Abstract

The article reflects on I.O. Shchedrina’s book Historical Memory and Nar­rative: Ecological Contexts. This monograph falls within the current trend of turning ecology into a universal interdisciplinary methodological principle. Significant for a modern person environment, its Umwelt, is understood by the author as a complex configuration of symbolic worlds and narratives. One of the most important tasks of ecology today, without solving which it is impossible to overcome the ecological crisis, is the formation of ecological consciousness. I.O. Shchedrina justifies the importance of nature saving not with the help of the usual rational natural-scientific approach, but through the emotional, personal, humanitarian sphere – through human memory, self-awareness, narrative, psychological context.
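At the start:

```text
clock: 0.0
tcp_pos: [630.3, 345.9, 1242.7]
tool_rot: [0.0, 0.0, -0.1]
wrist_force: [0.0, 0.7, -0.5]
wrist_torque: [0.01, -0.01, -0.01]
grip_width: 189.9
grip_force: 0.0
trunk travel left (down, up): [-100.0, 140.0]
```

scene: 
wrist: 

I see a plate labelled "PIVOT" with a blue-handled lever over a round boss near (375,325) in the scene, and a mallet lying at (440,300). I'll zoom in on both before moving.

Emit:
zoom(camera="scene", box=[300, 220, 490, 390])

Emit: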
In her analysis I.O. Shchedrina re­lies on a wide range of concepts and authors: from psychological interpreta­tions of self-consciousness (L.S. Vygotsky, R. Burns, St. Klein, J. Kihlstrom, V.V. Stolin and others) to the problem of historical and autobiographical narra­tive studies (D. Dennett, G. Genette, F. Lejeune). In I.O. Shchedrina’s concep­tion one can see development and reinterpretation of the ideas of N.F. Reymers and D.S. Likhachev about the ecology of the spirit and the ecology of culture, although these authors are not directly mentioned. By including the concepts of narrative and historical memory into the ecological discourse, I.O. Shched­rina makes a significant contribution to the development of the most important trend of post-non-classical science – the humanitarization of natural-scientific knowledge.